>> Start PROVIDED TEXT

One of the benefits of marijuana legalization that is rarely talked about is how it can actually hurt the profits generated by drug cartels since people will be less reliant on their illegal products. And now we may finally have evidence that proves that argument.
Marijuana Legalization Means Less Trouble for Border Patrol
According to data from U.S. Customs and Border Patrol, the United States is seizing a lot less marijuana being smuggled across the border. In 2012 when only 32 percent of Americans had access to legal marijuana (that's medical or recreational), the U.S. government seized over 1,400 tons of cannabis being smuggled across the border. But last year, when 63 percent of Americans have access to legal marijuana, the U.S. government seized only 600 tons of cannabis, less than half what they found in 2012.
There's two conclusions to make form this data. Either drug cartels are getting so much better at smuggling drugs that they're able to hide twice as much marijuana as they could in the past. Or, the more likely conclusion: Cartels are smuggling less cannabis into America because they know the market isn't going to be as beneficial to them since people now have legal means to obtain the drug.
Drug Cartels Change Priorities
We also have proof that cartels are not smuggling less drugs in than in the past. They're simply changing their priorities. The amount of meth smuggled in has nearly tripled since 2012, and we're also seeing fentanyl being smuggled across the border as well. 2018 will be the first year since data is available where marijuana will not be the most valuable drug smuggled by cartels. Both meth and cocaine will be more valuable than marijuana for smuggling.
So marijuana legalization has caused drug cartels to make a lot less money. Let's see Jeff Sessions try to turn that into a bad thing.

>> End PROVIDED TEXT

| EXERCISE |
Your answer is an exact quotation from the provided text: it starts at "One of the benefits" and ends at "found in 2012.".

>> Start COLLECTED DATA

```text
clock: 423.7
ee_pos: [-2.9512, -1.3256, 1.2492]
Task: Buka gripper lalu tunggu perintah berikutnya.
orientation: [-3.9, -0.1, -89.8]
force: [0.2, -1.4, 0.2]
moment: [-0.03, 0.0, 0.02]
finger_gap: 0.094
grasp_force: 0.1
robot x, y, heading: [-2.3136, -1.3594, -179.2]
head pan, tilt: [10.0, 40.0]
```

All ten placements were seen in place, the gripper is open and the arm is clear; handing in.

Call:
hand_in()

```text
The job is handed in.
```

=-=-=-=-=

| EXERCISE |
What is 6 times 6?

>> End COLLECTED DATA

| FULL SOLUTION |
One of the benefits of marijuana legalization that is rarely talked about is how it can actually hurt the profits generated by drug cartels since people will be less reliant on their illegal products. And now we may finally have evidence that proves that argument.
Marijuana Legalization Means Less Trouble for Border Patrol
According to data from U.S. Customs and Border Patrol, the United States is seizing a lot less marijuana being smuggled across the border. In 2012 when only 32 percent of Americans had access to legal marijuana (that's medical or recreational), the U.S. government seized over 1,400 tons of cannabis being smuggled across the border. But last year, when 63 percent of Americans have access to legal marijuana, the U.S. government seized only 600 tons of cannabis, less than half what they found in 2012.